## Text
Company alleges it would suffer “irreparable harm” if Realtor associations continue to enforce Clear Cooperation Policy. NAR says TAN “sat on its hands” for months.

Top Agent Network, a firm that operates a members-only private group of top-producing real estate agents, filed for a temporary restraining order Wednesday night in an attempt to stop the National Association of Realtors from enforcing a policy designed to curtail pocket listings.

On Monday, TAN filed a lawsuit alleging NAR and fellow defendants the California Association of Realtors and the San Francisco Association of Realtors (SFAR) have violated a slew of antitrust and unfair competition laws for adopting the Clear Cooperation Policy, also known as MLS Policy Statement 8.0, which requires listing brokers to submit a listing to their multiple listing service within one business day of marketing a property to the public. The controversial rule is meant to effectively end the growing practice of publicizing listings for days or weeks without making them universally available to other agents.

The Clear Cooperation Policy implementation deadline was May 1, and some MLSs have instituted hefty fines to enforce it, including SFAR. Some brokerages, including Compass and The Agency, and discount franchisor Assist-2-Sell have come out against the policy while MLSs, Redfin’s Glenn Kelman and others argued in favor of it, in part because they believe it promotes fair housing.

## Exercise
Copy the whole text, the one that starts with "Company alleges it".

## Data excerpt
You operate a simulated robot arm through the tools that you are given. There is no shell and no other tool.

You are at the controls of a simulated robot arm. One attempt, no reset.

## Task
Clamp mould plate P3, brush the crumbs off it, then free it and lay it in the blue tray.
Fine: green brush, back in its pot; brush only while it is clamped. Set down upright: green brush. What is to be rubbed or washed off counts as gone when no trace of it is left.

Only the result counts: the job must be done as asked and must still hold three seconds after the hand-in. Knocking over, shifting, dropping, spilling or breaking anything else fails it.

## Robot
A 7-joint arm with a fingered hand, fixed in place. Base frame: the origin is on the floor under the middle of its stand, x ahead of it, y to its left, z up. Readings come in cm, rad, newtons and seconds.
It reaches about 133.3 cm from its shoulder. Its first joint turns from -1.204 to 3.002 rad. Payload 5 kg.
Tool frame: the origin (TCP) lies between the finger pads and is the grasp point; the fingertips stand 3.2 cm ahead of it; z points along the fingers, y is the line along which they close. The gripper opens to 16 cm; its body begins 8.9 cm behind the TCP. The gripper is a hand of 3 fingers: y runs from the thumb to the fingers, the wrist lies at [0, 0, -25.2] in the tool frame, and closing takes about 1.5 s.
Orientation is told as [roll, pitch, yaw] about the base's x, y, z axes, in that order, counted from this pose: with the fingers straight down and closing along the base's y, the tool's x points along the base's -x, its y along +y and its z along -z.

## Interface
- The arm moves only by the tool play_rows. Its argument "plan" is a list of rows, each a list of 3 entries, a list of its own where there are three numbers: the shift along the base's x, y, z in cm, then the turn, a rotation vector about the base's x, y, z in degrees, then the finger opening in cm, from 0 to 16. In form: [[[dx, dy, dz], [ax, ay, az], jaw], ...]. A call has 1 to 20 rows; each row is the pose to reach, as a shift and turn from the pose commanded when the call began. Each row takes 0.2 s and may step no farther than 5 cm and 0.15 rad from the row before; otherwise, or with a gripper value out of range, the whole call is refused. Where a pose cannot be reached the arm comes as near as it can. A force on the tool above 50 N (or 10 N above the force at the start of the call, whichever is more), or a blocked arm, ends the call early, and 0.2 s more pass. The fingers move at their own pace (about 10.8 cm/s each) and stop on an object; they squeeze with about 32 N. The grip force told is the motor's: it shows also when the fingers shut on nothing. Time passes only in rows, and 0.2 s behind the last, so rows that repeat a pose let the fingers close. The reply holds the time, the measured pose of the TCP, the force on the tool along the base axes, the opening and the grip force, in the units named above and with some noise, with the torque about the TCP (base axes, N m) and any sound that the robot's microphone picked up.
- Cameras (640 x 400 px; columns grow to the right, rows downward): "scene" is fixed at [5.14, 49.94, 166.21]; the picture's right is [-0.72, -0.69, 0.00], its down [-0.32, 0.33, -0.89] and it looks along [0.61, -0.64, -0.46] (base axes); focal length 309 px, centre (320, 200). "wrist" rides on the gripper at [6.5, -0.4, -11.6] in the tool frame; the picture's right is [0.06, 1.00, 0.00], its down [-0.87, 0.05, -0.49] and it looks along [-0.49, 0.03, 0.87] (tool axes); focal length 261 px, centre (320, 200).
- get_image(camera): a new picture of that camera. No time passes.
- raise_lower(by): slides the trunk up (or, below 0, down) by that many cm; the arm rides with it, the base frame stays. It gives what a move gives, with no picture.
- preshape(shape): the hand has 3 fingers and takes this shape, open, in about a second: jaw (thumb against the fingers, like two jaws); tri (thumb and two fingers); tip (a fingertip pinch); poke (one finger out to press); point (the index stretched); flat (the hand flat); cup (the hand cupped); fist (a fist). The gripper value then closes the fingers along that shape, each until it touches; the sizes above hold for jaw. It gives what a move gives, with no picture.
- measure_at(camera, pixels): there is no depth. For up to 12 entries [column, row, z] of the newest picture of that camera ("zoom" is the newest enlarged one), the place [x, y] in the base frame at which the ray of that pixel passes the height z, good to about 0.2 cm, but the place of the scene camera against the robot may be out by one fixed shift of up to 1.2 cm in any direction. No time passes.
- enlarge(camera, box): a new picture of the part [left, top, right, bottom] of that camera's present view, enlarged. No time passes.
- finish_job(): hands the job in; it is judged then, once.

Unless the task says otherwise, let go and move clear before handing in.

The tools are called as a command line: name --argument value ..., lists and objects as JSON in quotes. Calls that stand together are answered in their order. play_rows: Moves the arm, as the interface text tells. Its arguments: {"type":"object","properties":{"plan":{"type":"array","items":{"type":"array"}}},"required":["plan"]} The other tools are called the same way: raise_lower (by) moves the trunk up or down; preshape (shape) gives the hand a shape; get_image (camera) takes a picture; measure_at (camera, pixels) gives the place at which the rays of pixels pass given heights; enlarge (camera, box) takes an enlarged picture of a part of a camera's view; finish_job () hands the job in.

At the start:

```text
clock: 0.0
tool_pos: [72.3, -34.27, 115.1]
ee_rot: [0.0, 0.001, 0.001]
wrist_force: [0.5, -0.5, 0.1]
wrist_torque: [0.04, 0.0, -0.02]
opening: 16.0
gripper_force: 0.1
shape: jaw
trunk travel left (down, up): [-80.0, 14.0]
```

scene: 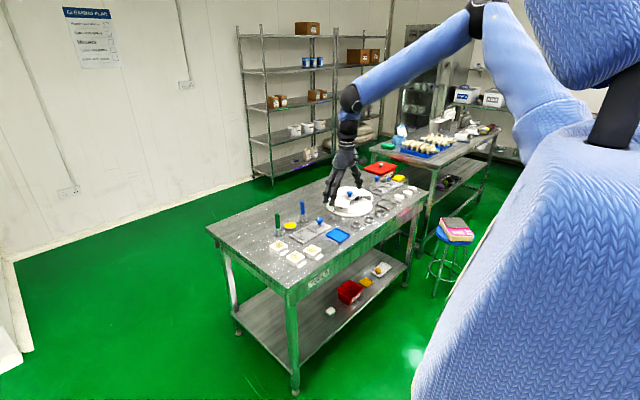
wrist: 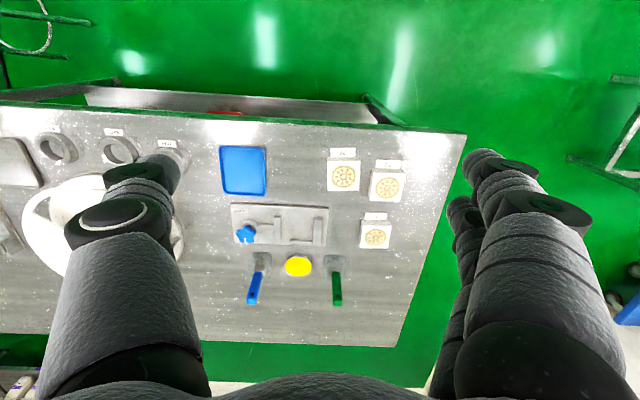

## The answer
Company alleges it would suffer “irreparable harm” if Realtor associations continue to enforce Clear Cooperation Policy. NAR says TAN “sat on its hands” for months.

Top Agent Network, a firm that operates a members-only private group of top-producing real estate agents, filed for a temporary restraining order Wednesday night in an attempt to stop the National Association of Realtors from enforcing a policy designed to curtail pocket listings.

On Monday, TAN filed a lawsuit alleging NAR and fellow defendants the California Association of Realtors and the San Francisco Association of Realtors (SFAR) have violated a slew of antitrust and unfair competition laws for adopting the Clear Cooperation Policy, also known as MLS Policy Statement 8.0, which requires listing brokers to submit a listing to their multiple listing service within one business day of marketing a property to the public. The controversial rule is meant to effectively end the growing practice of publicizing listings for days or weeks without making them universally available to other agents.

The Clear Cooperation Policy implementation deadline was May 1, and some MLSs have instituted hefty fines to enforce it, including SFAR. Some brokerages, including Compass and The Agency, and discount franchisor Assist-2-Sell have come out against the policy while MLSs, Redfin’s Glenn Kelman and others argued in favor of it, in part because they believe it promotes fair housing.